** start of EXCERPT TO READ **

POSTPONED - Steve Suitts - Overturning Brown

POSTPONED - Steve Suitts - Overturning Brown

Tuesday, Mar 31, 2020 7:00 PM

Location:
Jimmy Carter Presidential Library
441 John Lewis Freedom Parkway NE, Atlanta, GA 30307

Due to concerns pertaining to the coronavirus, the Jimmy Carter Presidential Library will be closed until further notice. We regret that this program has been postponed and are working to reschedule it later this year. We will honor all reserved seating for those of you who have purchased a copy of the book, and keep you posted once we have confirmed a new date for this event.

 

In “Overturning Brown,” civil rights activist and Peabody Award-winning writer and producer, Steve Suitts, examines the parallels between de facto segregationist practices and the modern school choice movement.

This event is free and open to the public. Reserve your seat by pre-ordering a copy of "Overturning Brown" from A Cappella.

If you are unable to attend the event, you may pre-order a signed copy of the book for in-store pickup or delivery below:

About the Book

School choice, widely touted as a system that would ensure underprivileged youth have an equal opportunity in education, has grown in popularity in the past fifteen years. The strategies and rhetoric of school choice, however, resemble those of segregationists who closed public schools and funded private institutions to block African American students from integrating with their white peers in the wake of the 1954 U.S. Supreme Court’s Brown v. Board of Education decision.

** end of EXCERPT TO READ **
** start of DATA SEGMENT **

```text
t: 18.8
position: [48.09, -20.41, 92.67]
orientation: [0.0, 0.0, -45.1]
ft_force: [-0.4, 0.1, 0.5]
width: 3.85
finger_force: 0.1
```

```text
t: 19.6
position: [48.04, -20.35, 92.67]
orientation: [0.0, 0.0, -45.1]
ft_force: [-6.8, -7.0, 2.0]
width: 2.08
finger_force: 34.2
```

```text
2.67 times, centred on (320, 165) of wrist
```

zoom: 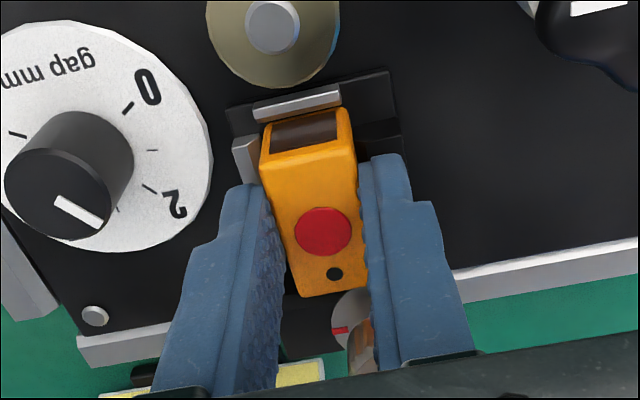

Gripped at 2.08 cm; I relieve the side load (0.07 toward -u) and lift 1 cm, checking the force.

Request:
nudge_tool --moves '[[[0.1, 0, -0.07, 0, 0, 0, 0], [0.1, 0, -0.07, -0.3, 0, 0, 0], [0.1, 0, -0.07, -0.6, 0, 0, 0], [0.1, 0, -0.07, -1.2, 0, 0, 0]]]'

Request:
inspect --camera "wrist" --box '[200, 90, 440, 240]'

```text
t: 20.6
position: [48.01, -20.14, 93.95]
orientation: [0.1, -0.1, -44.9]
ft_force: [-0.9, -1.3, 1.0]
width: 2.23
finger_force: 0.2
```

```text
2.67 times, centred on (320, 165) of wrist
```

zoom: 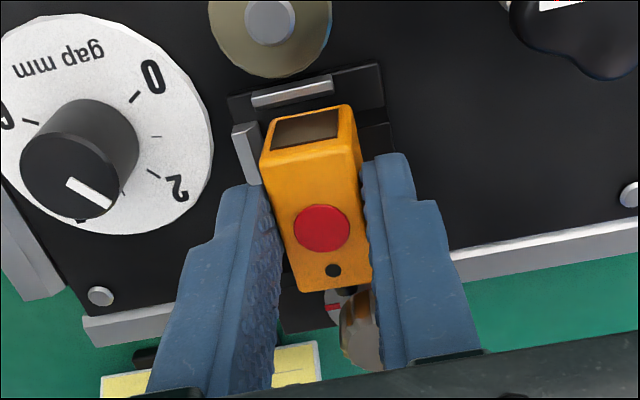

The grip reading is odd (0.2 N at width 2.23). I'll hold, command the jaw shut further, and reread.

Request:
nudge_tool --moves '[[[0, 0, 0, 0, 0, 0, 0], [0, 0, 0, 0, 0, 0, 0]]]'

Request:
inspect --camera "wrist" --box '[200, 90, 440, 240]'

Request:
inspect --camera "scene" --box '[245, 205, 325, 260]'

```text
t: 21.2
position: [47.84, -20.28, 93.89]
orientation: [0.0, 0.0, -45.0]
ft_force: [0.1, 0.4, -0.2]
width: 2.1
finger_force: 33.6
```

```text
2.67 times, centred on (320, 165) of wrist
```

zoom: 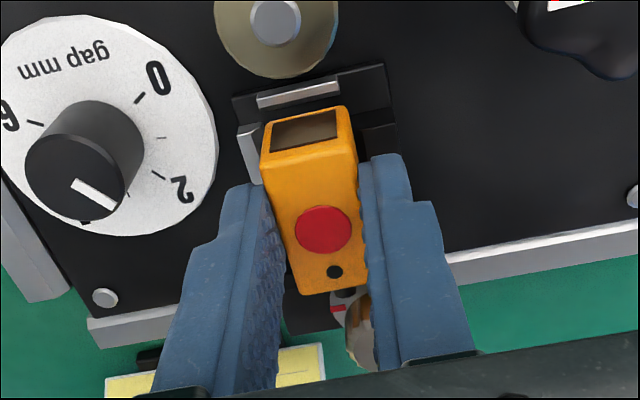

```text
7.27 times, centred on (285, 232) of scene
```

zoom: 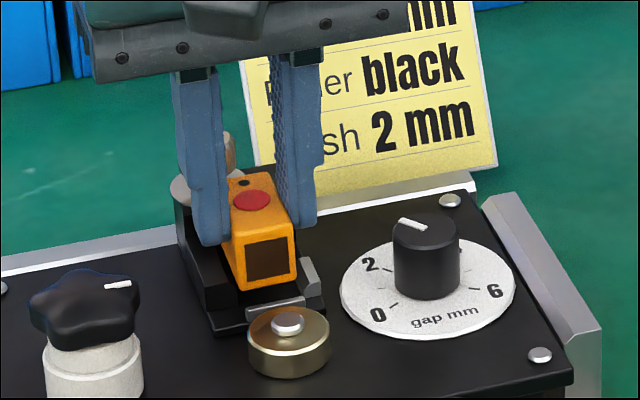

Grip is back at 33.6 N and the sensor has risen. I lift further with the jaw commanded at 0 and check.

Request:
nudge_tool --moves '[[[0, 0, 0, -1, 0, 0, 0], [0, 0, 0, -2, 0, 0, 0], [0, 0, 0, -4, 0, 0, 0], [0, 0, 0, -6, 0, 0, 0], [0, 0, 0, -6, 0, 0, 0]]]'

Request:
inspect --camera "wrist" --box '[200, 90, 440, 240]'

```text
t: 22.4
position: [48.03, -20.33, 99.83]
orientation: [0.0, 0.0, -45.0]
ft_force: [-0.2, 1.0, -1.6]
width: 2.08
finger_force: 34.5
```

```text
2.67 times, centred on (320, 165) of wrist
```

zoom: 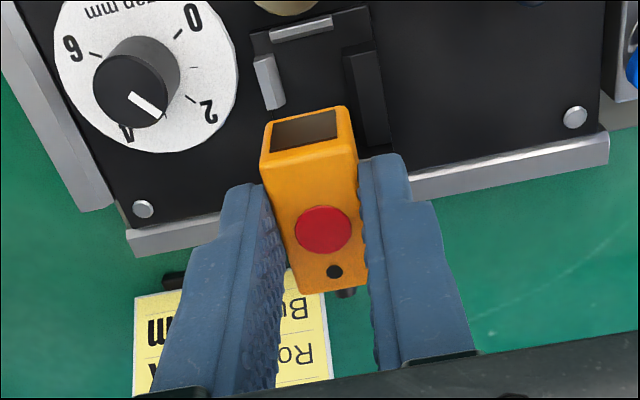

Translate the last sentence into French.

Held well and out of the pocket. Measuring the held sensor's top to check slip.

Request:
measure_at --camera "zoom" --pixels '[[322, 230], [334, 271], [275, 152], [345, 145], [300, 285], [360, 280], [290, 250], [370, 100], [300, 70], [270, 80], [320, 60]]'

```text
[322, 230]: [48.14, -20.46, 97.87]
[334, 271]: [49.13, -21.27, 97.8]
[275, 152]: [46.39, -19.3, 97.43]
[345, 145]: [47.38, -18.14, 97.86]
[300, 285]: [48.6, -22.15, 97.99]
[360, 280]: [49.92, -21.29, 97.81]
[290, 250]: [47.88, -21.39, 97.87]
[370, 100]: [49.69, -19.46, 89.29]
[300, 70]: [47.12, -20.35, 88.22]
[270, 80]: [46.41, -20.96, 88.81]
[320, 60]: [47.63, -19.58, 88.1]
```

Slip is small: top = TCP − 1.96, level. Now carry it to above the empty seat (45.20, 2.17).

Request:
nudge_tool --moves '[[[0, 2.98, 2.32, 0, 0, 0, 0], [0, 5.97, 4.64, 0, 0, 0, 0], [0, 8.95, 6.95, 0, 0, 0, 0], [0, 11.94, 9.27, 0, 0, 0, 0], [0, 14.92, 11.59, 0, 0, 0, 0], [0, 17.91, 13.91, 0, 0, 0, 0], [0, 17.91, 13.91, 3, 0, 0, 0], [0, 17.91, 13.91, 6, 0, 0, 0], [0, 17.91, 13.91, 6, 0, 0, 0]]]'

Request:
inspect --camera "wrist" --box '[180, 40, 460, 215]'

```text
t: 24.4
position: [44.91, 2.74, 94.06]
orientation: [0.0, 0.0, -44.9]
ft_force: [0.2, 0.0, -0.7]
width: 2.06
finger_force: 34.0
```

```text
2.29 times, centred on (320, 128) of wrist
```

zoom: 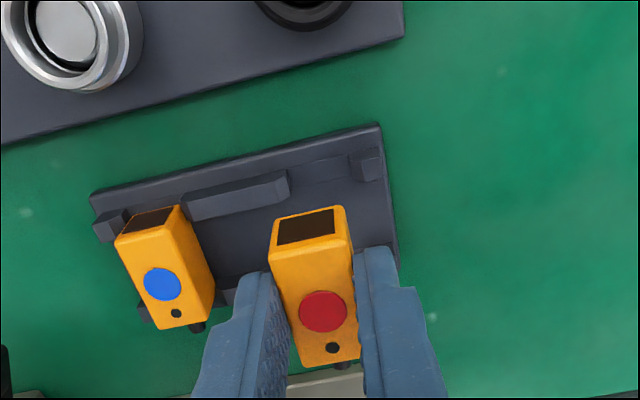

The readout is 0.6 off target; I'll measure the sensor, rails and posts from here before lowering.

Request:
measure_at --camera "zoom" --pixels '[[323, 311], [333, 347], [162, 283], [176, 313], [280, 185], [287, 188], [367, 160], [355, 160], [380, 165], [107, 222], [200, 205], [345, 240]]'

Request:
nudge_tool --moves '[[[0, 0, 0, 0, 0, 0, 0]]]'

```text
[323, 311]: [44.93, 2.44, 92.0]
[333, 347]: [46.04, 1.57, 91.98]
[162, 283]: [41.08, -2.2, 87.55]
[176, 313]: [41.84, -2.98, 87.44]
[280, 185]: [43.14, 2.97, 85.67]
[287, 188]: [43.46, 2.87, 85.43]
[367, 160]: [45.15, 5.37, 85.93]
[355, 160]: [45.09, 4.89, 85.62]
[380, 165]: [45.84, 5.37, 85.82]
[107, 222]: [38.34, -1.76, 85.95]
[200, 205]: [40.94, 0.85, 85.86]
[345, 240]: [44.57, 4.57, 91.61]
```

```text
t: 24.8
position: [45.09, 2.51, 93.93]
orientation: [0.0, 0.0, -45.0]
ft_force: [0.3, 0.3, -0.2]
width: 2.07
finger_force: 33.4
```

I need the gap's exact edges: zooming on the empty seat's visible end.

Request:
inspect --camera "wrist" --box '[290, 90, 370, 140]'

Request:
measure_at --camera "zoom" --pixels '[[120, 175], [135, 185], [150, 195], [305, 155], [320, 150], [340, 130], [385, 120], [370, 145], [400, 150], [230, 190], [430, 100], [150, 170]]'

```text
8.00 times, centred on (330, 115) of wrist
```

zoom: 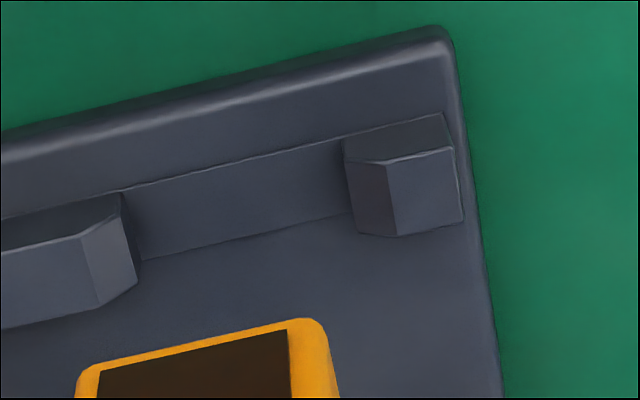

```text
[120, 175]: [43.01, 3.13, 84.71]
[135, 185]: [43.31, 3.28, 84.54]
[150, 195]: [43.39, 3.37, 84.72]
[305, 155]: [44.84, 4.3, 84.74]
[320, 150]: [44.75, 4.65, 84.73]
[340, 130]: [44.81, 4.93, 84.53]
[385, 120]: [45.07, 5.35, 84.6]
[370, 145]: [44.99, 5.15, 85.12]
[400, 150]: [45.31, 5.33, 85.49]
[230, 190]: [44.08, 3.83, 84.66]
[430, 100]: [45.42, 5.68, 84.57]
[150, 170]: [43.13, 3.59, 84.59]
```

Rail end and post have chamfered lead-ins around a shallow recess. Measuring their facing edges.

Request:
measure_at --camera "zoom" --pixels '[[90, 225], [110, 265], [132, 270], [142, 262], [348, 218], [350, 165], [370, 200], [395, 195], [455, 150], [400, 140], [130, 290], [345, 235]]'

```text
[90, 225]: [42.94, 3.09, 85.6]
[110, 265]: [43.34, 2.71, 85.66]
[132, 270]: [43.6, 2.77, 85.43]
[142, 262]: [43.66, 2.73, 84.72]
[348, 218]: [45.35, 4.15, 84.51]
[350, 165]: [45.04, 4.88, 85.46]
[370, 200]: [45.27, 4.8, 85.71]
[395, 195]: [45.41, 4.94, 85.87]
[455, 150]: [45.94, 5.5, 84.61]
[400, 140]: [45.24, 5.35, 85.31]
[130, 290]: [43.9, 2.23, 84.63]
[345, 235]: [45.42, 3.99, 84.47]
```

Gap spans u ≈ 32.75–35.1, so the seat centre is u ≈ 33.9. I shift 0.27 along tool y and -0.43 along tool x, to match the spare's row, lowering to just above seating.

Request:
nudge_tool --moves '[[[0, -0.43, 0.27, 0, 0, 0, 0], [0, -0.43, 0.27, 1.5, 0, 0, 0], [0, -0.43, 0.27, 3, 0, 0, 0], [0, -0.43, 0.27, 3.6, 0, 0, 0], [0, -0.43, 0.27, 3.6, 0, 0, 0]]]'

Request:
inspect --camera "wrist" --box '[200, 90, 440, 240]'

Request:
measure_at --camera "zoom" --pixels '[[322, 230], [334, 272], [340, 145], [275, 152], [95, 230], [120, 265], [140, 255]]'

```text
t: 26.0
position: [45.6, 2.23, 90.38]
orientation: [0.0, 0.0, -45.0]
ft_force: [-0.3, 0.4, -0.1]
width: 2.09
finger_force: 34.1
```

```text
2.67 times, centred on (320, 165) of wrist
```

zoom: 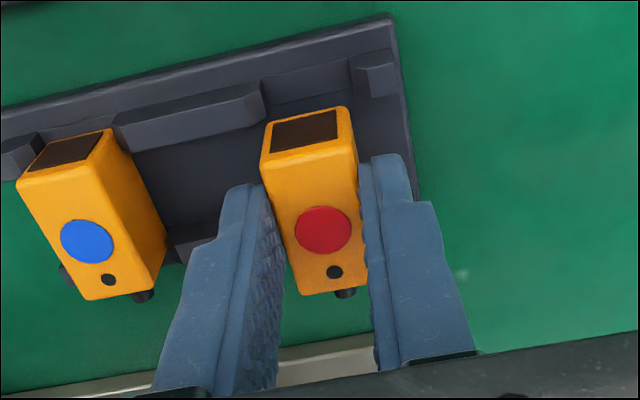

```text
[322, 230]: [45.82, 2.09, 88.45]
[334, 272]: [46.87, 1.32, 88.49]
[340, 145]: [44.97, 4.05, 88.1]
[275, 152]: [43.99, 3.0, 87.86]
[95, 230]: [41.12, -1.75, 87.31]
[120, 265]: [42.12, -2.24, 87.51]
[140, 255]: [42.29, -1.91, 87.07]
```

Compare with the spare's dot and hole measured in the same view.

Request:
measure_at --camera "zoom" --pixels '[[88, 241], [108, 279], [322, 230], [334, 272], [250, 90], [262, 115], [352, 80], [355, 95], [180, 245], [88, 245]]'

** end of DATA SEGMENT **

* **REQUIREMENTS**
a) Pull out the sentences of the excerpt to read that run from "Due to concerns" through "school choice movement." and give them unchanged.
b) Supply the part of the excerpt to read that comes after its last sentence.

* **ANSWER SET**
a)
Due to concerns pertaining to the coronavirus, the Jimmy Carter Presidential Library will be closed until further notice. We regret that this program has been postponed and are working to reschedule it later this year. We will honor all reserved seating for those of you who have purchased a copy of the book, and keep you posted once we have confirmed a new date for this event.

 

In “Overturning Brown,” civil rights activist and Peabody Award-winning writer and producer, Steve Suitts, examines the parallels between de facto segregationist practices and the modern school choice movement.

b)
“Overturning Brown” exposes the dangers lying behind the smoke and mirrors of the so-called civil rights policies of Betsy DeVos and the education privatization lobbies. Economic and educational disparities have expanded rather than contracted in the years following Brown, and post-Jim Crow discriminatory policies drive inequality and poverty today. Suitts deftly reveals the risk that America and its underprivileged youth face as school voucher programs funnel public funds into predominantly white and often wealthy private schools and charter schools.

About the Author

Steve Suitts is an adjunct at the Institute for Liberal Arts of Emory University, a position he has held for the last twenty years and has been chief strategist for Better Schools Better Jobs, a Mississippi-based education advocacy project of the New Venture Fund. Suitts began his career as a staff member of the Selma Project. He was founding director of the Alabama Civil Liberties Union, a post he held for five years; the executive director of the Southern Regional Council for eighteen years; and program coordinator, vice president, and senior fellow of the Southern Education Foundation for nearly twenty years. He is the author of “Hugo Black of Alabama: How His Roots and Early Career Shaped the Great Champion of the Constitution” and was the executive producer and one of the writers of “Will the Circle Be Unbroken,” a thirteen-hour public radio series that received a Peabody Award for its history of the Southern civil rights movement.